Bowing to pressure from more than 250 of his own employees, Microsoft CEO Satya Nadella said, “Yes, we have to act. And our actions must reflect the values of our company and be directly informed by the needs of the Black and African American community.”

Sounds like more pandering to me.

According to the International Business Times, more than 250 employees in Microsoft signed a letter that was given to CEO Nadella, urging the company to end all of its contracts with the Seattle Police Department. It comes as protesters, and rioters, all over the country demand that police departments lose their funding and police officers be replaced with…well, they haven’t said what they’d replace them with, they just want them gone.

The employees didn’t just urge Nadella to cancel contracts with the Seattle Police Department, either. They called for Microsoft to join the call for the total defunding of the Seattle Police Department, and the resignation of the Mayor of Seattle, Jenny Durkan.
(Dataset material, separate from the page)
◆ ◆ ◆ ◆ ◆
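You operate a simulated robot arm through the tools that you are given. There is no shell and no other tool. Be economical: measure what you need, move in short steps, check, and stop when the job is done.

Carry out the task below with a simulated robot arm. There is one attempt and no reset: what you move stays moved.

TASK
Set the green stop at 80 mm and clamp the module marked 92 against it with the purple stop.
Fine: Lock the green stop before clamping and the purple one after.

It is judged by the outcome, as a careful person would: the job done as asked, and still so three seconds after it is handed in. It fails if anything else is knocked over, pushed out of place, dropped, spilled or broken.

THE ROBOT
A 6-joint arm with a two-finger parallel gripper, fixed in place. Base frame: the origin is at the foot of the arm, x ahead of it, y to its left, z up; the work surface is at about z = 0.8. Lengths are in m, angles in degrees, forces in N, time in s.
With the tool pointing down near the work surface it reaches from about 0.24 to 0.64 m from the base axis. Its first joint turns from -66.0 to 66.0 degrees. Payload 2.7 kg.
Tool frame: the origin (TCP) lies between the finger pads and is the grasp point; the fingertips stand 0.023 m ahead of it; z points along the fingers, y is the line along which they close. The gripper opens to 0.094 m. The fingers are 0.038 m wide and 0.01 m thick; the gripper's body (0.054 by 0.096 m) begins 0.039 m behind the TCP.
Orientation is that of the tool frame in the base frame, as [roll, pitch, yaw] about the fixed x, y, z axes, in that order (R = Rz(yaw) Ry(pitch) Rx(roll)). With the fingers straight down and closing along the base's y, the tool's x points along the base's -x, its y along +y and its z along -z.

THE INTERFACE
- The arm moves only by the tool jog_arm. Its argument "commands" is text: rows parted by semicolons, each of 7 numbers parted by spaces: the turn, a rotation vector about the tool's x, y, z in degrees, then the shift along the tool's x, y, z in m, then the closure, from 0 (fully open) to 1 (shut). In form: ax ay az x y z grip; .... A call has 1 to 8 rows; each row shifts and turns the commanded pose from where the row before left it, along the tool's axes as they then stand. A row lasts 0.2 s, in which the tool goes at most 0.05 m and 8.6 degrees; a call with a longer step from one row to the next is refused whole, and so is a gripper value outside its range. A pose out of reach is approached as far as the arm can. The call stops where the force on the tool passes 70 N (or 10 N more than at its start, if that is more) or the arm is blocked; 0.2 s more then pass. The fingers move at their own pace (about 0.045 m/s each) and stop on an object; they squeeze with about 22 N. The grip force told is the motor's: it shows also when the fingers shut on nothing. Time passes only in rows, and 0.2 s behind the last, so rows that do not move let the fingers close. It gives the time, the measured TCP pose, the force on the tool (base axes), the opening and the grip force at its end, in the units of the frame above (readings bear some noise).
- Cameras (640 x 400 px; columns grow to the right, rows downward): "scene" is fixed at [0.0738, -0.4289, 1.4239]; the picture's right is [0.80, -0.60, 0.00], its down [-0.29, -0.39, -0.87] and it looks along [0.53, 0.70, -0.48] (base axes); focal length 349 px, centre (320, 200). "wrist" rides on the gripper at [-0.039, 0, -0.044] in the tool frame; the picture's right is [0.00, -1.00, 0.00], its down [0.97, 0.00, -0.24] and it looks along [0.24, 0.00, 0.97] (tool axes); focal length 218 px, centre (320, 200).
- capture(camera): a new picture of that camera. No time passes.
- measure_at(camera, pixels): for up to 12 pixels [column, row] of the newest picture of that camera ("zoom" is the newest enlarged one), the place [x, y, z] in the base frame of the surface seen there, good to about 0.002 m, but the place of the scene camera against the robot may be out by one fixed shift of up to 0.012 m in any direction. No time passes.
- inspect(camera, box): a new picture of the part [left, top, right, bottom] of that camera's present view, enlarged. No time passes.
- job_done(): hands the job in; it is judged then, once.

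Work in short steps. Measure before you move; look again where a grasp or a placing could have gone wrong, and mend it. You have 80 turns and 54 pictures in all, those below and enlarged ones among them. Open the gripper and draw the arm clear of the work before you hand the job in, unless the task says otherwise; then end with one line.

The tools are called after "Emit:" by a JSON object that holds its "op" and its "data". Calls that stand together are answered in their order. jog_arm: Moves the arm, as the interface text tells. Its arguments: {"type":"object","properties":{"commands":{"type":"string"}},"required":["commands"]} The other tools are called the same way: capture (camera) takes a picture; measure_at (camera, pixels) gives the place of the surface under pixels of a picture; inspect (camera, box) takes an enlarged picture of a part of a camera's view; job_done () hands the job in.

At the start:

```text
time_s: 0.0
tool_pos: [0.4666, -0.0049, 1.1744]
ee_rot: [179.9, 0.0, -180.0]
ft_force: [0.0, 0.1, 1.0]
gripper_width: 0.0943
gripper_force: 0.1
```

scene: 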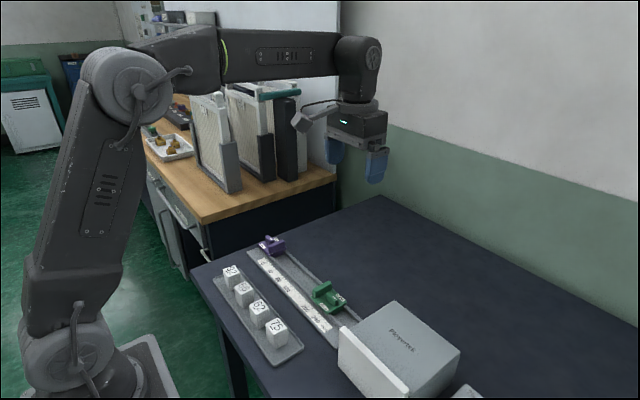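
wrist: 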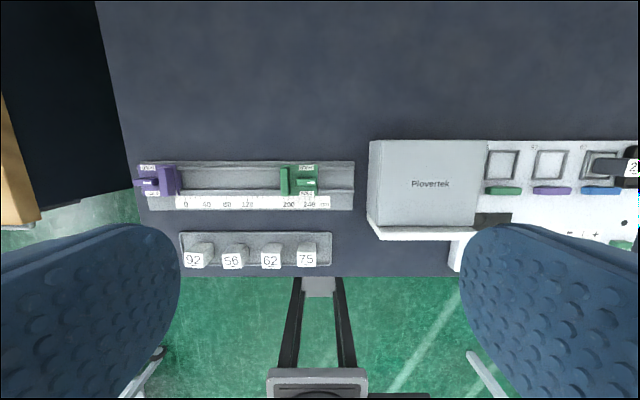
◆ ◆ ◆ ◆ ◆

Protesters claim that Durkan has failed in her duty to protect the people from the “inhumane responses” from the police against rioters who destroyed the city.

The temerity of these people…

“Our neighborhood has been turned into a warzone,” the letter states, seemingly blaming the police for the violence. “Every one of us in the CC line are either firsthand witnesses or direct victims of the inhumane responses of SPD to peaceful protesting.”

They go on for a while about how bad the police are, before urging Nadella as well as Microsoft’s Executive Vice President Kurt DelBebe to take action in bridging the gap of “disconnection, misinformation, and complacency.”

Whatever that means.

I guess we’ll find out soon just how much it will cost the Seattle Police Department to find a new software supplier, and how much time it will take shifting their systems over to something new.